>> Begin

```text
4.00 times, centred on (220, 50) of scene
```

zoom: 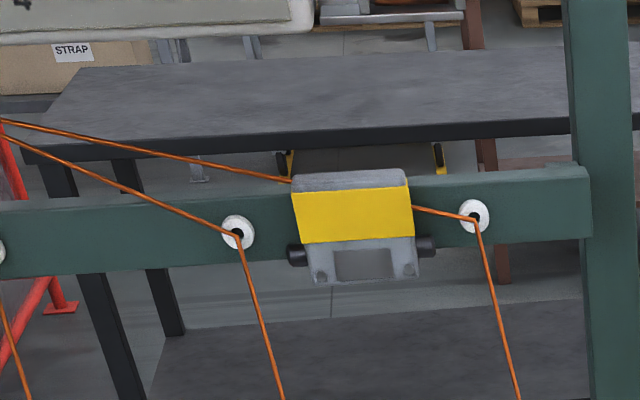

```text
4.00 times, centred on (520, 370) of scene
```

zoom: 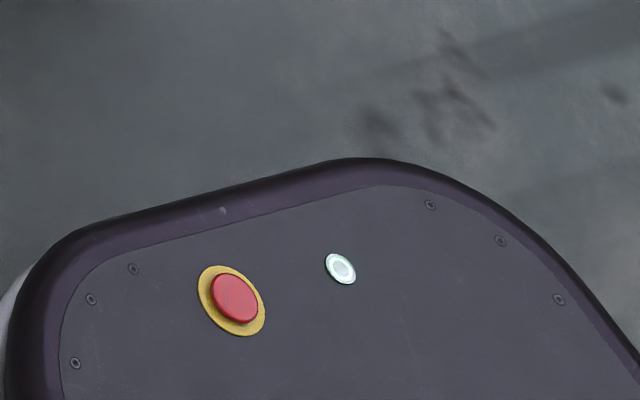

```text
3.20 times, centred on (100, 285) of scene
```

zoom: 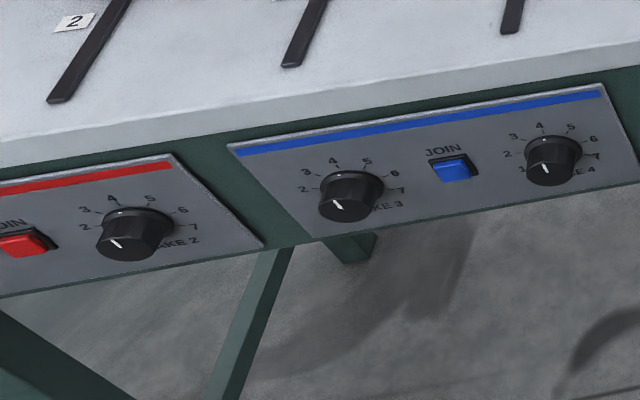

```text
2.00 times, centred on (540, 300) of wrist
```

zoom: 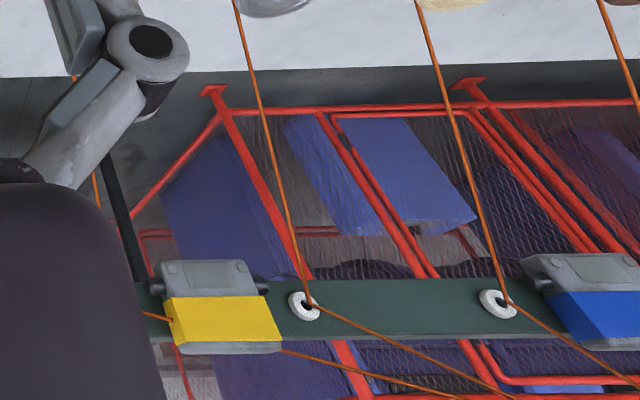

>> End

Without including any picture, repeat the data exactly.

_Result_:
```text
4.00 times, centred on (220, 50) of scene
```

zoom: 

```text
4.00 times, centred on (520, 370) of scene
```

zoom: 

```text
3.20 times, centred on (100, 285) of scene
```

zoom: 

```text
2.00 times, centred on (540, 300) of wrist
```

zoom: 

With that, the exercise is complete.